Soil data for mapping paludification in black spruce forests of eastern Canada.
Nicolas Mansuy, Osvaldo Valeria, Ahmed Laamrani, Nicole J. Fenton, Luc Guindon, Yves Bergeron, André Beaudoin, Sonia Légaré, Mohammed Henneb.
Soil data and soil mapping are indispensable tools in sustainable forest management. In northern boreal ecosystems, paludification is defined as the accumulation of partially decomposed organic matter over saturated mineral soils, a process that reduces tree regeneration and forest growth. Given this negative effect on forest productivity, spatial prediction of paludification in black spruce stands is important in forest management. This paper provides a description of the soil database to predict organic layer thickness (OLT) as a proxy of paludification in northeastern Canada. The database contains 13,944 OLT measurements (in cm) and their respective GPS coordinates.
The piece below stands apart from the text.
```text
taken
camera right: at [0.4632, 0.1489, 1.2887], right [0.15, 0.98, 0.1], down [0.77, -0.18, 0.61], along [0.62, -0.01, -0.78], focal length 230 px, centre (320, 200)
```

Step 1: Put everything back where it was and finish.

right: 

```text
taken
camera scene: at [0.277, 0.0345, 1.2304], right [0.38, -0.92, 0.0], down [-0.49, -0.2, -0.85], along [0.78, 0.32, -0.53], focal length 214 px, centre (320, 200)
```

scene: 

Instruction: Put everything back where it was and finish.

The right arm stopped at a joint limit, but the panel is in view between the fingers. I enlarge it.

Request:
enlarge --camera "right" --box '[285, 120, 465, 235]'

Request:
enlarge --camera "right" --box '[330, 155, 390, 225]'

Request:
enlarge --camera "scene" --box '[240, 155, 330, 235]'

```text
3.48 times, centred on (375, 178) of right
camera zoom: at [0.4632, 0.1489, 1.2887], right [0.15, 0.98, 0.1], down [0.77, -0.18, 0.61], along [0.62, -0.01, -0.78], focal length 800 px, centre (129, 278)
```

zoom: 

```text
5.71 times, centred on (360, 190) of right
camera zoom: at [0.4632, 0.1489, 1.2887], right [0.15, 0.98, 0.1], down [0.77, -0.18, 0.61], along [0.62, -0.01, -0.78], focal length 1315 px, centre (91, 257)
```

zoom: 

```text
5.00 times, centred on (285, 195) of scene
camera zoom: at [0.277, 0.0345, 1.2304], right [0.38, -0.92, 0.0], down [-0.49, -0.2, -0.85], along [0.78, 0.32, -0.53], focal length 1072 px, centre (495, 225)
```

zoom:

We collected OLT measurements from georeferenced ground plots and transects from several previous projects. Despite the variety of sources, the sampling design for each dataset was similar, consisting of manual measurements of OLT with a hand probe. OLT measurements were variable across the study area, with a mean ± standard deviation of 21 ± 24?cm (ranging from a minimum of 0?cm to a maximum of 150?cm), and the distribution tended toward positive skewing, with a large number of low OLT values and fewer high OLT values. The dataset has been used to perform OLT mapping at 30-m resolution and predict the risk of paludification in northeastern Canada (Mansuy et al., 2018) . The spatially explicit and continuous database is also available to support national and international efforts in digital soil mapping.